_Exercise objective:_ Take up the passage given again after its last words.

_Material:_

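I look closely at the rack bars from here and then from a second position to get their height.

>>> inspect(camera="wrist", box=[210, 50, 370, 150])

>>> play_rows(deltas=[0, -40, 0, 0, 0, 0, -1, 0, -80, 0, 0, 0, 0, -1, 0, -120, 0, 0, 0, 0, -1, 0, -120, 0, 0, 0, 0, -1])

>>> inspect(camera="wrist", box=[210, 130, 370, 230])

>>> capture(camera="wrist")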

_Passage given:_
介護保険を駆使して不可能を可能に

「おひとりさまでも自宅で最期を迎えたい」知っておきたい費用と心構え_img0
 

お家でひとりで死ねますか?──この問いこそが、本書で追究してきた問いでした。答えは出ました。はい、できます。家族がいてもできますが、いなくてもできます。独居でもハードルは越えられます。ガンなら楽勝。認知症でもOKです。

 

それもこれも、介護保険あってこそ。

これまでわたしは現場の専門職に、「お家で死ねますか?」「おひとりさまでも在宅で死ねますか?」と食い下がってきましたが、介護保険20年の蓄積は、現場の経験値とスキルを上げることで、手が届かなかった可能性を現実にしてきました。その20年間の経験の蓄積をあなどってはなりません。介護保険は、それだけの人材とノウハウを生んできたのです。

ですが、困ったことに、介護保険はいま、危機に立っています。

介護保険は2020年で20歳を迎えました。介護保険が生まれてこの方「被虐待児」と呼ばれてきた理由は、3年に1度の改定を仕込んだこの法律が、3年ごとに使い勝手が悪くなってきたからです。たびかさなる改定のたびに、介護報酬減額や同居家族への利用制限、「不適切利用」への指導など、制約が多くなってきました。

_Result for this task:_
今さら介護保険のない時代には戻れません。介護保険は「失われた90年代」に日本国民が成し遂げた変革のうちで、個々の家庭に直接影響する、もっとも大きい変革でした。日本は介護の社会化への巨大な一歩を踏み出し(まだ「一歩」にすぎませんでしたが)、その恩恵を多くの高齢者とその家族が受け取りました。この変革をなしとげたのは団塊世代の有権者たちでしたが、もとは自分たちの介護負担を減らしたいという動機からだったとはいえ、今度は自ら利用者としてその恩恵を受けることができるようになったのです。

著者プロフィール
上野千鶴子(うえの ちづこ)さん:
1948年生まれ。社会学者。東京大学名誉教授。認定NPO 法人ウィメンズアクションネットワーク(WAN)理事長。京都大学大学院社会学博士課程修了。日本における女性学・ジェンダー研究・介護研究のパイオニアとして活躍。著書は『おひとりさまの老後』『男おひとりさま道』(文春文庫)、『おひとりさまの最期』(朝日文庫)、『女たちのサバイバル作戦』(文春新書)、『上野千鶴子のサバイバル語録』(文春文庫)など多数。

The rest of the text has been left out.